Dénoncée par les professionnels, la réforme de la justice limite les libertés des marocains

Par Yazid Ferhat
17 juin 2016
Quinze juges affirment avoir appris leur révocation par téléphone

L’adoption en fin de semaine au Parlement d’un projet de loi controversé sur l’organisation judiciaire au Maroc va imposer dorénavant l’utilisation exclusive de la langue arabe dans les enceintes judiciaires mais surtout, l’arabisation de tous les documents, y compris les bilans financiers et de commerce.

 

 

Les juristes marocains sont sur les dents: ils ne comprennent pas comment les parlementaires ont voté un projet de loi qui bride les droits de la défense et des justiciables. Le projet de loi stipule dans son article 14, celui dénoncé par la corporation des juristes et défenseurs, que l’arabe est la officielle devant les tribunaux. Autant pour les requêtes, les plaidoiries ou que la rédaction des jugements, et oblige la présentation des documents en arabe ou une traduction effectuée par un traducteur assermenté dans le cas où les documents d’origine sont en langue étrangère. Même si la langue arabe est officielle au Maroc depuis 1965, le fonctionnement de la justice acceptait jusque là le français comme langue de substitution à l’arabe dans les actes de justice, les plaidoiries ou les documents administratifs ou comptables. Des parlementaires membres de la Commission de la Justice ont prévenu contre l’adoption à la chambre des Conseillers (Sénat) d’un tel projet de loi, rappelant que beaucoup de documents présentés aux tribunaux commerciaux sont en langue française, et en particulier les bilans financiers des sociétés ou des entreprises publiques. C’est, selon des juristes, tout le droit commercial qui sera revu, avec des incidences lourdes sur l’économie marocaine. Pourtant, des parlementaires ont proposé, lors de la discussion de ce texte, de limiter le caractère obligatoire de l’arabe aux décisions judiciaires et aux rapports d’expertise, et de consacrer la recevabilité des autres documents même s’ils sont rédigés en français ou dans une autre langue étrangère. Le débat n’a pas résisté à la volonté de la majorité des parlementaires, qui ont voté en plénière pour ce projet de loi de réforme de la justice, sans toucher à l’article 14.

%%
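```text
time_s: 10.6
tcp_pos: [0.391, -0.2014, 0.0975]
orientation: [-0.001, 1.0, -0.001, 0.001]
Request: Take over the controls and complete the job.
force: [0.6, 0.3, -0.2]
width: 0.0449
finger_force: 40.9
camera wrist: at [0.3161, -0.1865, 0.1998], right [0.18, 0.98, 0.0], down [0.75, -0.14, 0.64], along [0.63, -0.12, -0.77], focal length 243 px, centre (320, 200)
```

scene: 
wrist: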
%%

‘’L’arabe n’est pas un problème’’

Selon un juriste cité par  »L’Economiste » dans son édition de jeudi,  »l’arabe est déjà une réalité au sein des enceintes judiciaires, là n’est pas le problème. Le problème c’est qu’on ferme à travers cette réforme des couloirs qui contribuaient jusque-là à fluidifier les procédures. » « Une disposition incompréhensible, selon plusieurs professionnels, dans la mesure où elle constitue une atteinte grave à l’article 118 de la Constitution, qui stipule clairement que l’accès à la justice est garanti à toute personne pour la défense de ses droits et de ses intérêts protégés par la loi », poursuit L’Economiste. Le dernier espoir de voir ce projet de loi revu, dont l’amendement de l’article 14, reste les sénateurs, le texte étant actuellement au niveau de la chambre des Conseillers. Un dilemme de taille face à l’obligation, imposée par l’article 14, de traduire en arabe tous les documents à présenter devant les tribunaux. Plus concrètement, si ce projet de loi passe devant la chambre des Conseillers,  tous les jugements seront nuls et non avenus si la plaidoirie ou les requêtes sont faites en langue étrangère. Pour le ministère de la Justice, dirigé par l’ex-défenseur au barreau de Casablanca, Mostafa Ramid, un des dirigeants du parti Justice et Développement (Islamiste, au pouvoir),   »le projet de loi sur l’organisation judiciaire est l’un des textes fondateurs de la réforme », et  »consacre l’indépendance du pouvoir judiciaire. »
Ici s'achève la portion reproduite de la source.